Reproduce the listing that follows with no differences at all.

— START OF PROVIDED DATA —

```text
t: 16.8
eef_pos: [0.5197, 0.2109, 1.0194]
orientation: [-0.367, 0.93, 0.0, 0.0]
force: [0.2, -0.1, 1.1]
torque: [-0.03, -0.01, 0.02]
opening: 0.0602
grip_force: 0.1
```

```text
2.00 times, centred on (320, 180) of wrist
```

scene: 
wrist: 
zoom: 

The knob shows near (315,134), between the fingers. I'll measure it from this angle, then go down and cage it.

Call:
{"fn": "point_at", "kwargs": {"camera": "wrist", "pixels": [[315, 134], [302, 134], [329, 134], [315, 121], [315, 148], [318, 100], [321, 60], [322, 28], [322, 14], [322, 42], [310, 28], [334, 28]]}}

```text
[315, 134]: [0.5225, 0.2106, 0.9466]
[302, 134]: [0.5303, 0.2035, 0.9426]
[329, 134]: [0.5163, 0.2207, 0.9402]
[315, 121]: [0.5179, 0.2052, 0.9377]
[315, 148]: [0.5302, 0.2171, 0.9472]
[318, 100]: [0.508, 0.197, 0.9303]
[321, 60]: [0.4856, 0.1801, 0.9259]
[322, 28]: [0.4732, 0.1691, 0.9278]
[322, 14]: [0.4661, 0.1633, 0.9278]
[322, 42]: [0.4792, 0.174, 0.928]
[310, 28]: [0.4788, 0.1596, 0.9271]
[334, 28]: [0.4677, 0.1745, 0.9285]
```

— END OF PROVIDED DATA —

§ ANSWER TO THE EXERCISE:
```text
t: 16.8
eef_pos: [0.5197, 0.2109, 1.0194]
orientation: [-0.367, 0.93, 0.0, 0.0]
force: [0.2, -0.1, 1.1]
torque: [-0.03, -0.01, 0.02]
opening: 0.0602
grip_force: 0.1
```

```text
2.00 times, centred on (320, 180) of wrist
```

scene: 
wrist: 
zoom: 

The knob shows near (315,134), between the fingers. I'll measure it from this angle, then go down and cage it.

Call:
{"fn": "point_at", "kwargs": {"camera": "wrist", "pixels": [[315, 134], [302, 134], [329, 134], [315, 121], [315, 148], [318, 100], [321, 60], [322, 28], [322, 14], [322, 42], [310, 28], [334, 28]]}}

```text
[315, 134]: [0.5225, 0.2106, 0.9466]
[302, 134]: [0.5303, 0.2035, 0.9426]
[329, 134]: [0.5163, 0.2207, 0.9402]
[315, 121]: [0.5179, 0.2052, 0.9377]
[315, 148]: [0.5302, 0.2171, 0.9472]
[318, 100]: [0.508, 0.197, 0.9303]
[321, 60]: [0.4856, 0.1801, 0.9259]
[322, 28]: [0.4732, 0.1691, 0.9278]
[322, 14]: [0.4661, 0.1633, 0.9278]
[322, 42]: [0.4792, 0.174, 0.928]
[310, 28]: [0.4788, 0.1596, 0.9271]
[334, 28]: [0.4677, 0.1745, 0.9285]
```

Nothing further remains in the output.